After-action report alleges officers’ indifference and party organizers’ resentment behind BPD inaction on Brooklyn Day
After being alerted that hundreds of people had “snuck in” the block party, a police captain replies, “Anyone that wants some OT tonight the check book is open!”
Above: Mayor Brandon Scott with BPD veteran Richard Worley, named Acting Police Commissioner shortly before the Brooklyn Day mass shooting occurred. (@BaltimorePolice)
The report promised by Baltimore Police after the Brooklyn Day mass-shooting, released today, confirms previous media reports of internal police communications that showed officers and line supervisors were well aware of trouble brewing before the outdoor gathering turned deadly.
The report notes that social media posts about the event were known to police days earlier, and it documents slow or mocking responses by officers to intel about the increasingly restive crowd and to more than 40 calls from the public about fights, guns and rowdy behavior.
The 100-page document also includes new details that paint a fuller picture of how BPD attitudes and inaction contributed to gunfire at a longtime community party that ended with 30 people shot, two of them fatally:
• BPD’s Social Media Monitoring Unit captured and passed along a single post about the party several days before the July 1 Brooklyn Day event.
But it’s still not clear why nothing came of it. The unit itself shut down for the weekend, which left no one working on the day of the event.

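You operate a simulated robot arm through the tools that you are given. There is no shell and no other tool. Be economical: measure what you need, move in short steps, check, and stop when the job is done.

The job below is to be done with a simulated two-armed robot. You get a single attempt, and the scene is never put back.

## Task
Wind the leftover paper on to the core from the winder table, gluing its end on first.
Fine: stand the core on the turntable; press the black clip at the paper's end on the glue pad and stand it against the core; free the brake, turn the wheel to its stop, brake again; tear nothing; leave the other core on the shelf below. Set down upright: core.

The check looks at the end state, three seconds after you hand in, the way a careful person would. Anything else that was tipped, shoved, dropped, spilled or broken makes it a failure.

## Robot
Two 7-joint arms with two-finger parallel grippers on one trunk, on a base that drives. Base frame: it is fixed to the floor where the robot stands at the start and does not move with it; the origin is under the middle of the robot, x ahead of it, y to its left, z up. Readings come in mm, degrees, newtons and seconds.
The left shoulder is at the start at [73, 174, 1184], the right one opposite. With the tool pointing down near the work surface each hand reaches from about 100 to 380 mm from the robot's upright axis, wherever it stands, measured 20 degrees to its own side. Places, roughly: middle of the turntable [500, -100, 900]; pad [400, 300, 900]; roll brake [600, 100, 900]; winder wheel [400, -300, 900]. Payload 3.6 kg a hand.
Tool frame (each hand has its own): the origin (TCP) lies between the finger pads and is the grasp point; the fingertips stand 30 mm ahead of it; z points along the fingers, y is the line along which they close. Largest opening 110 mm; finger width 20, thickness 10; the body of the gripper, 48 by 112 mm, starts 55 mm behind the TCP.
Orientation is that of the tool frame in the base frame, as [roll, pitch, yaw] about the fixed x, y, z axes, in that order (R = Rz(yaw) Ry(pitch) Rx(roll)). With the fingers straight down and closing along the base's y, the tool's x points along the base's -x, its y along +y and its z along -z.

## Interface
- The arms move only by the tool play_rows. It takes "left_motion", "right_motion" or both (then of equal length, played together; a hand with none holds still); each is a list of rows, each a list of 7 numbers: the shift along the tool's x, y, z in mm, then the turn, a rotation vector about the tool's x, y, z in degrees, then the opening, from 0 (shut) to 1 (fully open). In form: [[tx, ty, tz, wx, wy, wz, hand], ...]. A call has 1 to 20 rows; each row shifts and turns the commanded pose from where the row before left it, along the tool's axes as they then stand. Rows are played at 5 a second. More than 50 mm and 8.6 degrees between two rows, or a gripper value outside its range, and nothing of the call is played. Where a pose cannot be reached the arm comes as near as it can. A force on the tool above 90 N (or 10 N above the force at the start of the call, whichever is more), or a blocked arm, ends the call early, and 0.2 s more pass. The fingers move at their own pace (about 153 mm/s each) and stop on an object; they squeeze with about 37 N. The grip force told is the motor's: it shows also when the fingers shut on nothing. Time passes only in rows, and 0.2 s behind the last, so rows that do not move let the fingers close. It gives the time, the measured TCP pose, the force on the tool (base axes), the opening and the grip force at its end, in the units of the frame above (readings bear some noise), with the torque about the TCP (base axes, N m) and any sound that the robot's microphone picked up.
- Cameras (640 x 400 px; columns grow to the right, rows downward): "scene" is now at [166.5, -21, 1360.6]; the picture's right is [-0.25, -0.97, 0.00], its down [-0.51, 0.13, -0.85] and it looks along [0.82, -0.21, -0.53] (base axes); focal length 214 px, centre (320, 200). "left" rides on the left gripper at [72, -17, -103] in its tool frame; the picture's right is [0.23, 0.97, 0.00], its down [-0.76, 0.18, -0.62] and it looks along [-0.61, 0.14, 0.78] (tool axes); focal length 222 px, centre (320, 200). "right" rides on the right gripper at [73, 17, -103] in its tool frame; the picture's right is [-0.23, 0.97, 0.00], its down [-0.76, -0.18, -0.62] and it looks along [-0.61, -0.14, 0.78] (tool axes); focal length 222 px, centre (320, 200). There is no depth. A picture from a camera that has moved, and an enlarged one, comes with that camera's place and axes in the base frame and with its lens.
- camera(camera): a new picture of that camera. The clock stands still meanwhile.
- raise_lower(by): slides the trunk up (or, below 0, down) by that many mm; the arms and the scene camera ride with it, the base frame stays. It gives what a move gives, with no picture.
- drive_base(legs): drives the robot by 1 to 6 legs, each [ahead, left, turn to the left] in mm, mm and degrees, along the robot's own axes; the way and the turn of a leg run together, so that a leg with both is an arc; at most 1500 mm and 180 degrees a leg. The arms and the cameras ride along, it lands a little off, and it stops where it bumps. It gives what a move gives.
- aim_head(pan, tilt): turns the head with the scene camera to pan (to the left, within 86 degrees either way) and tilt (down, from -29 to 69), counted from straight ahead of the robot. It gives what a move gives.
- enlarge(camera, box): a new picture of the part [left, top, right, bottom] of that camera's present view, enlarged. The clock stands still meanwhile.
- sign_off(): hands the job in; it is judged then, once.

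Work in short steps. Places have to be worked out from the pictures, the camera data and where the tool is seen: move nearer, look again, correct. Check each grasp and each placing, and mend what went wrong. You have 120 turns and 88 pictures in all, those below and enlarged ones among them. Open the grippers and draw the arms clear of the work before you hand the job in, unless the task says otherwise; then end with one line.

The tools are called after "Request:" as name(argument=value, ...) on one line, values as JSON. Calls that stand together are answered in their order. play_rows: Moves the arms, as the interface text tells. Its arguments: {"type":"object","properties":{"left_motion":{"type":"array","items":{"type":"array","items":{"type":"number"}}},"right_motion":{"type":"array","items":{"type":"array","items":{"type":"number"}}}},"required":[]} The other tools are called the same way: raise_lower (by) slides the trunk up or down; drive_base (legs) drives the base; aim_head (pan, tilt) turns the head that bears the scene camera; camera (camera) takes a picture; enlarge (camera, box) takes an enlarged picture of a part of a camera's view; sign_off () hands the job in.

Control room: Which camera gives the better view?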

• Around 1 p.m. on June 28, a supervisor at BPD’s Open Source Unit contacted the Southern District intelligence officer to let him know about a posting that referred to “Brooklyn Saturday.”
But the post was “described as quickly disappearing from the author’s social media page and was unable to be located again,” the report says.

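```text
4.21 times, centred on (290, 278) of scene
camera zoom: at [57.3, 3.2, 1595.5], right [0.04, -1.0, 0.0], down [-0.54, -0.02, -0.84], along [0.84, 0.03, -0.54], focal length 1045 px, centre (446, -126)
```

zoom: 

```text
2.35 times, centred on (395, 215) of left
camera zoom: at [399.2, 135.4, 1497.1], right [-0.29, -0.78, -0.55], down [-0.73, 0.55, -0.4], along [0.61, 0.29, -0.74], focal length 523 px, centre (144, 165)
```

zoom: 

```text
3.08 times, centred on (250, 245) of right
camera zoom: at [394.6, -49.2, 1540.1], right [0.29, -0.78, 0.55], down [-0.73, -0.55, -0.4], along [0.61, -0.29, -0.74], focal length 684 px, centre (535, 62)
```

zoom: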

• The Brooklyn Day event was shut down early last year by BPD because of its “large size, unpermitted nature and indefinite endpoint,” causing “attendees and organizers to be particularly upset,” according to the report.
“It is believed that this likely affected whether BPD would receive notification [in 2023] and how the event was advertised,” the report stated.

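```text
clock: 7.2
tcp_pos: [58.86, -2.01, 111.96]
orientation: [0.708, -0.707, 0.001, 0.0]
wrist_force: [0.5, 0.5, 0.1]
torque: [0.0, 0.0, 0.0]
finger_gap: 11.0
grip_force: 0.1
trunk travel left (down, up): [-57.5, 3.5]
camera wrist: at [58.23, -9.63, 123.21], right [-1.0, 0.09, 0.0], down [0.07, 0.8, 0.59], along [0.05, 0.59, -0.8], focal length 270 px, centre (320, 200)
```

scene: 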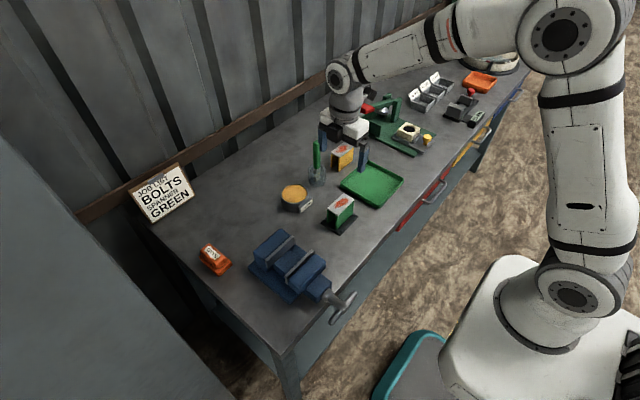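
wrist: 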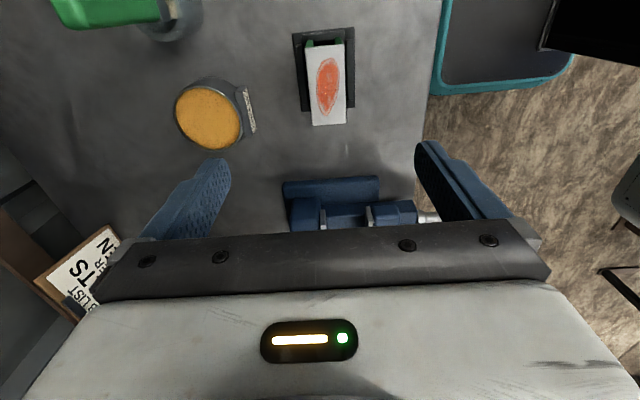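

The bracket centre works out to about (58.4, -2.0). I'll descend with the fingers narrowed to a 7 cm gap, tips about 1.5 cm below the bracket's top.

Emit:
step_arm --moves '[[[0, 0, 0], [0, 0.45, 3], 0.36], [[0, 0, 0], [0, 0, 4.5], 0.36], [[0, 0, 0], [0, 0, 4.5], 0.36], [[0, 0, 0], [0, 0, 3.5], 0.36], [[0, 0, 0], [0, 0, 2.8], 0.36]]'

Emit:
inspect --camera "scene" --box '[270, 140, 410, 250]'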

• About two hours before the shooting, a sergeant alerted superiors to a crowd of roughly “800-900 people” remarking “Looks like the citizens of Brooklyn snuck in ‘Brooklyn Day’ on us.”
To which an unnamed captain replied, “Appreciate it. Anyone that wants some OT tonight the check book is open!”
About an hour later, a major weighed in, advising that police “monitor only – don’t get drawn in and become a target.”
Officers are identified in the report by rank. No names are disclosed.